Pero la pregunta verdaderamente inevitable es si alguien puede
tener una autoridad legítima para prohibir la presencia de los signos
religiosos en una sociedad democrática y plural que se basa precisamente en el
uso de la libertad, también de la libertad religiosa.
En su carta encíclica “La caridad en la verdad”, firmada el 29 de
junio de 2009, Benedicto XVI escribió que “además del fanatismo religioso que
impide el ejercicio del derecho a la libertad de religión en algunos ambientes,
también la promoción programada de la indiferencia religiosa o del ateísmo
práctico por parte de muchos países contrasta con las necesidades del
desarrollo de los pueblos, sustrayéndoles bienes espirituales y humanos”.

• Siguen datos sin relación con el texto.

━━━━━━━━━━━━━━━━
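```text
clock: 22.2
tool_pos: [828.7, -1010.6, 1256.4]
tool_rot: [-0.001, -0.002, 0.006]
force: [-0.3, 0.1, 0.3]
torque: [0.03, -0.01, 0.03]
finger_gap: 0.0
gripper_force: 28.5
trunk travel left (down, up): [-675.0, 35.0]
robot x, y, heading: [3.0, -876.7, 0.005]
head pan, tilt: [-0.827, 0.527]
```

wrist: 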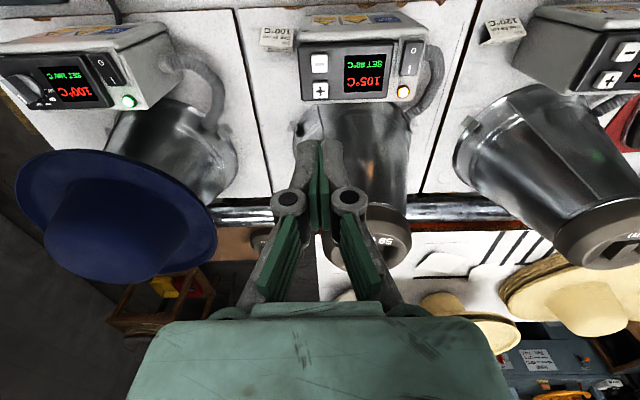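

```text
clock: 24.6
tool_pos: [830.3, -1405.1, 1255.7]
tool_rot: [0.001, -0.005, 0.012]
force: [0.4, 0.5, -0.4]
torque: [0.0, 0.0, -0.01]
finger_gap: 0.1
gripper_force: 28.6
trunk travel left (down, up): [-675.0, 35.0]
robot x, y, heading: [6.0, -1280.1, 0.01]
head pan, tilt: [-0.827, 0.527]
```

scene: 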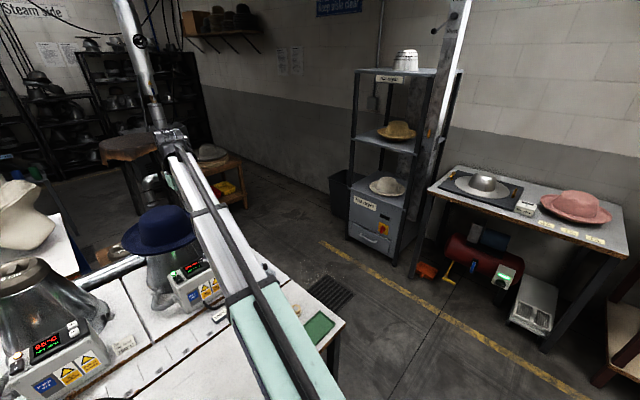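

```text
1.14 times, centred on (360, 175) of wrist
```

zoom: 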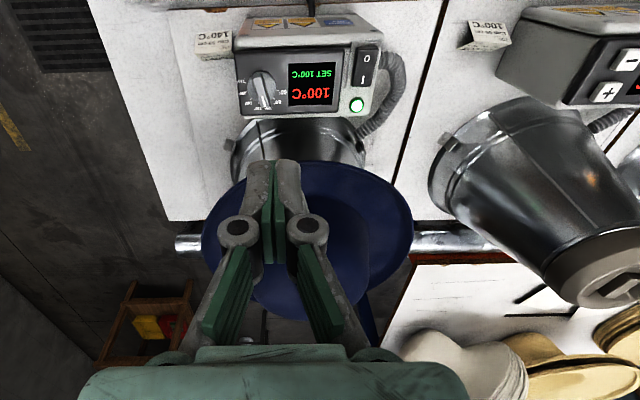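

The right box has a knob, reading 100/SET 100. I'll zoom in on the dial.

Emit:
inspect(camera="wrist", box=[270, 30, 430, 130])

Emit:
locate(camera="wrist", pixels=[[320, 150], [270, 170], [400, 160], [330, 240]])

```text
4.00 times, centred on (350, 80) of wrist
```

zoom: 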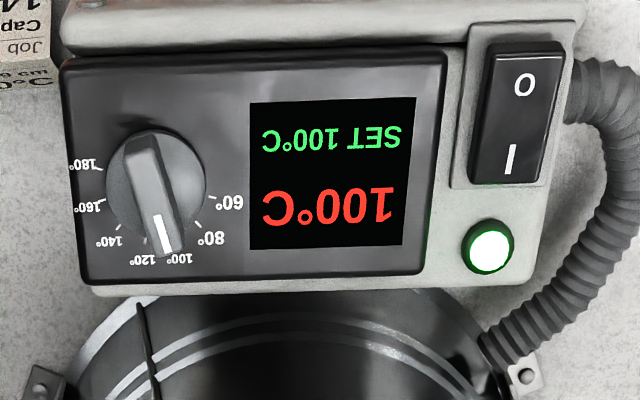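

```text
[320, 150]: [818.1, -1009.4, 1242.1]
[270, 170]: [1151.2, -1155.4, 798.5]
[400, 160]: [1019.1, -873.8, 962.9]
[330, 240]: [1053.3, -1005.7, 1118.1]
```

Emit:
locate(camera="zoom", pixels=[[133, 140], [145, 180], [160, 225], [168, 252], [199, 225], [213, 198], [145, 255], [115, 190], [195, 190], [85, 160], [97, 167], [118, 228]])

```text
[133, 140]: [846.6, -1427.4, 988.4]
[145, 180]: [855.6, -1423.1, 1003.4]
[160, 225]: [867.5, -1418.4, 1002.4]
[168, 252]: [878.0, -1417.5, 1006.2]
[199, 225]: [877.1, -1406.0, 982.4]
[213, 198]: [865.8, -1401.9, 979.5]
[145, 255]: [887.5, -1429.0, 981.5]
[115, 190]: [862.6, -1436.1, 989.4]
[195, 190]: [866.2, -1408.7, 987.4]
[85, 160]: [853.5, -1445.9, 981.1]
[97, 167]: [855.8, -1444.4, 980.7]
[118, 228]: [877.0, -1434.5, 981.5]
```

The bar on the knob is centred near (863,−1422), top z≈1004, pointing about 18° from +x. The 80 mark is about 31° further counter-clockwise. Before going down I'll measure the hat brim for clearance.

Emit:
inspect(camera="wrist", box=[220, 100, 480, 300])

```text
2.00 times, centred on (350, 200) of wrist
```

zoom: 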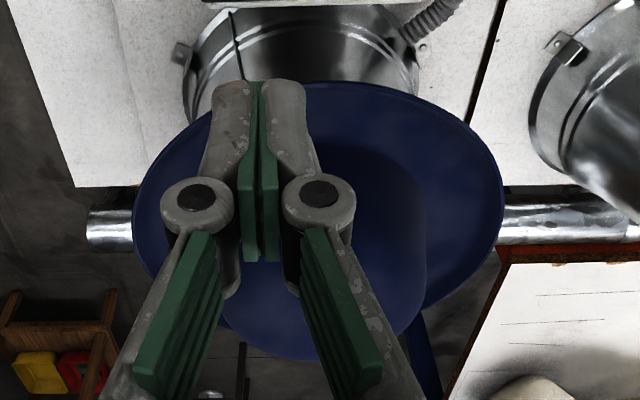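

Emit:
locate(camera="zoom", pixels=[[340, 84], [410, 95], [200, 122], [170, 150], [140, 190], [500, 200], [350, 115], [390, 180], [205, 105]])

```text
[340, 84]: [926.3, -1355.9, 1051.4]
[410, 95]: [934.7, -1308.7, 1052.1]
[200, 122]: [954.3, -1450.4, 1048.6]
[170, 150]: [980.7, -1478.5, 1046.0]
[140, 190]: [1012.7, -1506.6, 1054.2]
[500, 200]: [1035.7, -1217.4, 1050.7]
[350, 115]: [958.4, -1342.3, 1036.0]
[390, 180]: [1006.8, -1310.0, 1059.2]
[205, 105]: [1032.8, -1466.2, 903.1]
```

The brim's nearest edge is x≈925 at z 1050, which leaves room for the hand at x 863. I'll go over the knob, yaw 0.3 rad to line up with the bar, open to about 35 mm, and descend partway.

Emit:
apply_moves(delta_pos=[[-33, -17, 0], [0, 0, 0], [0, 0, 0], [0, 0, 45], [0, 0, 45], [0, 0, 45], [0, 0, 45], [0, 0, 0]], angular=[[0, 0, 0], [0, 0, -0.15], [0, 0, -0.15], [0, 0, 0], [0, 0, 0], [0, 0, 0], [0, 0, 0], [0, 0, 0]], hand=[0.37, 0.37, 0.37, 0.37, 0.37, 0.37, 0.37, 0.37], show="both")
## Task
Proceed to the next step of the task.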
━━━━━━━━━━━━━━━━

Privar a la persona de la referencia a la trascendencia no sólo
revela un abuso de poder, sino que significa mutilar al ser humano, privándole
de una faceta esencial de su existencia.
Ignorar la relación entre sentimiento religioso y compromiso
social es una ofensa para los creyentes pero implica un lamentable
empobrecimiento para toda la sociedad.
El mismo Papa presentaba la expresión religiosa como un derecho
humano. Y añadía: “La vida pública se empobrece de motivaciones y la política
adquiere un aspecto opresor y agresivo”.
Ante las
manifestaciones de la Semana Santa en el corazón de muchas de nuestras ciudades
volvemos nuestros ojos a la imagen dolorida de Jesús, el Crucificado,
manifestamos nuestra fe y pedimos perdón, cómo Él hizo, por los que Le condenan, porque no saben lo que hacen.